When you get to choose, that is. I’ll admit I didn’t do any counting but it seemed to me that even when you include the extra scenes that only occur if you have imported save data, the ones that won’t unlock unless you have the Luck Points to spend on them, a special secret dragon-beating choice, and a few that only appear if you picked a specific previous option there aren’t all that many spots where you have a direct influence on the story, possibly even less so than in Vol.1 (it’s a shorter game too – my save file came in around the four hour mark, compared to the first’s 5hr30). It’s a little odd in hindsight to look back on the dramatic conclusion to Nash’s tale and realise the entire sequence doesn’t even try to throw in a token choice just to give the d-pad a little exercise, but as I was so engrossed in what was happening I didn’t even realise until the credits scrolled by it obviously didn’t matter all that much anyway. – and at least when you do have a say these decisions really will influence the course of the chapter and who you’ll get to meet along the way.

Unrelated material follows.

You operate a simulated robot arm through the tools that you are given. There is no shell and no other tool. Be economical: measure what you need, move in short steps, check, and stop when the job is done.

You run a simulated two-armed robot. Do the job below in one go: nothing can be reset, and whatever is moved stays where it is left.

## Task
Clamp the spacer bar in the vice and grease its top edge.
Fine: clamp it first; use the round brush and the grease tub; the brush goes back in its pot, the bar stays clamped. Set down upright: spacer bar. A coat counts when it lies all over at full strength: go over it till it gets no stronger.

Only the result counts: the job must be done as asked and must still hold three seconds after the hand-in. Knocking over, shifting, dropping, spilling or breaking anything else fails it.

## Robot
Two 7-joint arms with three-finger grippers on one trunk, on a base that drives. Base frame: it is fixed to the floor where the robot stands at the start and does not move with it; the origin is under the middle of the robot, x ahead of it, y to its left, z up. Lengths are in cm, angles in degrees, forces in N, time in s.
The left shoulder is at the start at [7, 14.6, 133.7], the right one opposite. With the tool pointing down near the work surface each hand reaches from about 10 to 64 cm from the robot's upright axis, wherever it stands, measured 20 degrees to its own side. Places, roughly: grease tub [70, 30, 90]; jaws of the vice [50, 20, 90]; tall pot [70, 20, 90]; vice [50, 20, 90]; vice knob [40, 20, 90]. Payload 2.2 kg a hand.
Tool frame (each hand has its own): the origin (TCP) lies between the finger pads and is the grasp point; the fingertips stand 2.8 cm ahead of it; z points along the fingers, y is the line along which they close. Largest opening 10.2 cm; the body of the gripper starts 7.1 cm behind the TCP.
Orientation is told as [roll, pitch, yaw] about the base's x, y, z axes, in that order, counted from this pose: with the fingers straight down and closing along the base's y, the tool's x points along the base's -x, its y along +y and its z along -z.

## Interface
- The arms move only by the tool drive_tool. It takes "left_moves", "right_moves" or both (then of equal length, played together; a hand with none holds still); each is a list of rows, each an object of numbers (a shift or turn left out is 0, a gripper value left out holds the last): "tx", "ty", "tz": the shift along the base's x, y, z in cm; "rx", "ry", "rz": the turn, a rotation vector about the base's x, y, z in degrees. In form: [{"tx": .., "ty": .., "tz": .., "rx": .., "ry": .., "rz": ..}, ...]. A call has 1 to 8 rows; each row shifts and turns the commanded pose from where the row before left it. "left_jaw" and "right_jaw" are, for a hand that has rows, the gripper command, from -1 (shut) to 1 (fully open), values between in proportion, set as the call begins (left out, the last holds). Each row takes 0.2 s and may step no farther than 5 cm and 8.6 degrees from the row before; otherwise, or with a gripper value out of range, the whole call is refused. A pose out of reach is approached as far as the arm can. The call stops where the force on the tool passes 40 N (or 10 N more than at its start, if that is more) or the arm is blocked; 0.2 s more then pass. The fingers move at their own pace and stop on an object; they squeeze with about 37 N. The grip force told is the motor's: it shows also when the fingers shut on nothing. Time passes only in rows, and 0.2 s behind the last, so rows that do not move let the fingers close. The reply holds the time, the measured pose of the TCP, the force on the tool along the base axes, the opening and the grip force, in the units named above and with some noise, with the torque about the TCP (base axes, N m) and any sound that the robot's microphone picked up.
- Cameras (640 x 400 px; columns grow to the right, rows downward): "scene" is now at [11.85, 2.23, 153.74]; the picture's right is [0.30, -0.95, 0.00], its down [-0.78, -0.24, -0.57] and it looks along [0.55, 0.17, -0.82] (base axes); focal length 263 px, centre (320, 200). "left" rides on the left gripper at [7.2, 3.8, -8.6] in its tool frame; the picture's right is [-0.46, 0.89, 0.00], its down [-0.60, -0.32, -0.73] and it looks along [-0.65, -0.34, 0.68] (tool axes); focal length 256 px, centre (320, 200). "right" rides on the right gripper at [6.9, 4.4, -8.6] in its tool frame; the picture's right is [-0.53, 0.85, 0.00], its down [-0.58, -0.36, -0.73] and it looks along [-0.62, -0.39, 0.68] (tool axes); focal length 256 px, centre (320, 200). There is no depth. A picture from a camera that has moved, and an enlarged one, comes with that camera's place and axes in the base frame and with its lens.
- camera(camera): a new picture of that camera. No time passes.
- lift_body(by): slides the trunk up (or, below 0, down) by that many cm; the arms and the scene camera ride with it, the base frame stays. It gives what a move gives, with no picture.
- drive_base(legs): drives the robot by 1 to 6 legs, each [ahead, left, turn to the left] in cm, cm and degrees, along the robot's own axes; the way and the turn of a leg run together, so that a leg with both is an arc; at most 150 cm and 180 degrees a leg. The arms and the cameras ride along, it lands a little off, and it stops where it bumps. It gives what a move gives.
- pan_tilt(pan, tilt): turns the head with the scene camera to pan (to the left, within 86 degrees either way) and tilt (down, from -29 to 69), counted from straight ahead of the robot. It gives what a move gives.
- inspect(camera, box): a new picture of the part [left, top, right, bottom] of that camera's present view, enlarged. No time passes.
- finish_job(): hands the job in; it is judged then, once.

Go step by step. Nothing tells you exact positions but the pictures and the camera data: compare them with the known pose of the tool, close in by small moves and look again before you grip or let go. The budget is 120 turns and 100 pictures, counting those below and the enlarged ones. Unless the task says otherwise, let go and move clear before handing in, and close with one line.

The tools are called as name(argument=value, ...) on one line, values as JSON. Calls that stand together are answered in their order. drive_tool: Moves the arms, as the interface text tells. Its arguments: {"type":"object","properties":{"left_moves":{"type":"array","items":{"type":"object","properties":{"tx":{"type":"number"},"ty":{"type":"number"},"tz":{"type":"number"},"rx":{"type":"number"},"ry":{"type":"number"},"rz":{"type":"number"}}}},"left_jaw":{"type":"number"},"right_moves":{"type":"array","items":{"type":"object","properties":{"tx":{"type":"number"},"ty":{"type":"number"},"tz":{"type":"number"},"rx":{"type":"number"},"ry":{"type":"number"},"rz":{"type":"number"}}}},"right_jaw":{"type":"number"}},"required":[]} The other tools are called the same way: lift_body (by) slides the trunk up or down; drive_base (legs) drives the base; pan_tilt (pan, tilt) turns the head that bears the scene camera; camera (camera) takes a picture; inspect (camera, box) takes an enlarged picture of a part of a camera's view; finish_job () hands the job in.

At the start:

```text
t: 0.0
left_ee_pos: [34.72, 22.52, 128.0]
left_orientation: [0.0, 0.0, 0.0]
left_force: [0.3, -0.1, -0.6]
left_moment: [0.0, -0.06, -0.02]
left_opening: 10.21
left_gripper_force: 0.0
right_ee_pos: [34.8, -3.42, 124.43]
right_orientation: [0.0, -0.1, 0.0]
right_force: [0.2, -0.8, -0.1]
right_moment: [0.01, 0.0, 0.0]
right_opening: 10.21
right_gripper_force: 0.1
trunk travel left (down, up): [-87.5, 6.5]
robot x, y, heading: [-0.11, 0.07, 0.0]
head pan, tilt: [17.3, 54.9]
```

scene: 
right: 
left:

Suikogaiden Vol.2’s story is a marked improvement on the first half, a worthy conclusion to Nash’s introductory yarn, and proves without a doubt that Suikoden’s world is (or more accurately, was) more than detailed and entertaining enough to accommodate worthwhile stories that venture beyond all of the usual history-changing king slayers, bloody conquests over true runes, the Stars of Destiny, and all the other devices that mark a Konami RPG out as being specifically Suikoden – in the end Suikogaiden’s only problem is that there aren’t any more of them.